**MATERIAL PROVIDED**

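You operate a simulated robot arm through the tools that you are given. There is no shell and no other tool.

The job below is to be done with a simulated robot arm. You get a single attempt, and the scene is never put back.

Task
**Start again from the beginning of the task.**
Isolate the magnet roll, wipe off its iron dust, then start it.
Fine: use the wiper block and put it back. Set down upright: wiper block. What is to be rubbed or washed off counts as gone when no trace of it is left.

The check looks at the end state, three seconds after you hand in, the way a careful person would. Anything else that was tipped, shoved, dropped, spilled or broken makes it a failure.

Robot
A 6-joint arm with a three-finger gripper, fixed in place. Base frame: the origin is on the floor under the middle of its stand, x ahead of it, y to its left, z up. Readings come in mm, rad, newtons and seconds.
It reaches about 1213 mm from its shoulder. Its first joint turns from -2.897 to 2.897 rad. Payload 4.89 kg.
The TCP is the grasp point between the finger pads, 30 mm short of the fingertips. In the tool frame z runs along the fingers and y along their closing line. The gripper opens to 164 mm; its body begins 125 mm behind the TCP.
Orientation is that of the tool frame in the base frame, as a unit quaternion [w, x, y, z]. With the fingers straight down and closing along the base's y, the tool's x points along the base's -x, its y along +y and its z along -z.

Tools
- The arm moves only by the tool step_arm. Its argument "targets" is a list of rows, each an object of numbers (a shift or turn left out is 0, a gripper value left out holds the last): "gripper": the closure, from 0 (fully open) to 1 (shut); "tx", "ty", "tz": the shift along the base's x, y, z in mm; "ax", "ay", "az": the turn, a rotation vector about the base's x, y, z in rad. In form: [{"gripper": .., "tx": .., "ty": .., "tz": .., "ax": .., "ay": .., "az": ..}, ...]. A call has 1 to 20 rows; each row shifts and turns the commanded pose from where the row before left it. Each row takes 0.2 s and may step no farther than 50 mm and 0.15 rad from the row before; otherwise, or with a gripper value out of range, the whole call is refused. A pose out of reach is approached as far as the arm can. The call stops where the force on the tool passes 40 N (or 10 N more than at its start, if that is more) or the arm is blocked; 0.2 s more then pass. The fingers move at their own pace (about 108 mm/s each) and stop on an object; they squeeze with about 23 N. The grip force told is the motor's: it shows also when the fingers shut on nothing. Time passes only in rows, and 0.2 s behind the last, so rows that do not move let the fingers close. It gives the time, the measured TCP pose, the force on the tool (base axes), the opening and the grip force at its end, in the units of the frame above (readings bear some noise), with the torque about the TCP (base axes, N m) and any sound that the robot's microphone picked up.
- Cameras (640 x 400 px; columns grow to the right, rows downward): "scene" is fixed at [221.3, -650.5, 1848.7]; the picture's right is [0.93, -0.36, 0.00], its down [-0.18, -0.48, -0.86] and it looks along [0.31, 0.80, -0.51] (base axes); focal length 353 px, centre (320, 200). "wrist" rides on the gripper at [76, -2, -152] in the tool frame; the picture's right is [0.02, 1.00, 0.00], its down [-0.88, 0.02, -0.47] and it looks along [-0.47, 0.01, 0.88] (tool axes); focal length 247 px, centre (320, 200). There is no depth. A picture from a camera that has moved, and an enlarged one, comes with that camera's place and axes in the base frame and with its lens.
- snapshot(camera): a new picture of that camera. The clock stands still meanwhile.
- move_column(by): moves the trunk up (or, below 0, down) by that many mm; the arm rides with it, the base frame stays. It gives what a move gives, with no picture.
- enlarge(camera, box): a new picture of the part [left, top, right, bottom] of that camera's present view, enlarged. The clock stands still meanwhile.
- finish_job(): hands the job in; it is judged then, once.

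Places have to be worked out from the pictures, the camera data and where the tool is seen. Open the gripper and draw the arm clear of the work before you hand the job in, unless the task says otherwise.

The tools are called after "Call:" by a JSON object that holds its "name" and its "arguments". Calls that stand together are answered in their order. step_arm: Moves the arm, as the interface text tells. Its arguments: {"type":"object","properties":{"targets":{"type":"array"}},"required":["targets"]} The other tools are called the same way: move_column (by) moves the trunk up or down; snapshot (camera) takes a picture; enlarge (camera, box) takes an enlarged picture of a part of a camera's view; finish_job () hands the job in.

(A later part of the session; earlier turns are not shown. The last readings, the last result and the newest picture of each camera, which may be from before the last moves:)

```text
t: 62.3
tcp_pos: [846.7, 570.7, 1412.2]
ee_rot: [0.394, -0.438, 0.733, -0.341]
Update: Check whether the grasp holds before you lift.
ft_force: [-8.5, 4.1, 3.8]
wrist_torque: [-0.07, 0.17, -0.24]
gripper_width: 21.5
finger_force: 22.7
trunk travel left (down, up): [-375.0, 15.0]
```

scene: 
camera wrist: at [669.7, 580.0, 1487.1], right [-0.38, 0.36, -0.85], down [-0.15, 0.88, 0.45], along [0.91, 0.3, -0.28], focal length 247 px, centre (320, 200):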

**WHAT YOU HAVE TO DO**
Produce the lines from the top of the listing through the "It reaches about" line exactly as they appear, with no additional output. Give them as a JSON list of strings, one for each line, with blank lines left out.

**COMPLETED EXERCISE**
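[
  "You operate a simulated robot arm through the tools that you are given. There is no shell and no other tool.",
  "The job below is to be done with a simulated robot arm. You get a single attempt, and the scene is never put back.",
  "Task",
  "**Start again from the beginning of the task.**",
  "Isolate the magnet roll, wipe off its iron dust, then start it.",
  "Fine: use the wiper block and put it back. Set down upright: wiper block. What is to be rubbed or washed off counts as gone when no trace of it is left.",
  "The check looks at the end state, three seconds after you hand in, the way a careful person would. Anything else that was tipped, shoved, dropped, spilled or broken makes it a failure.",
  "Robot",
  "A 6-joint arm with a three-finger gripper, fixed in place. Base frame: the origin is on the floor under the middle of its stand, x ahead of it, y to its left, z up. Readings come in mm, rad, newtons and seconds.",
  "It reaches about 1213 mm from its shoulder. Its first joint turns from -2.897 to 2.897 rad. Payload 4.89 kg."
]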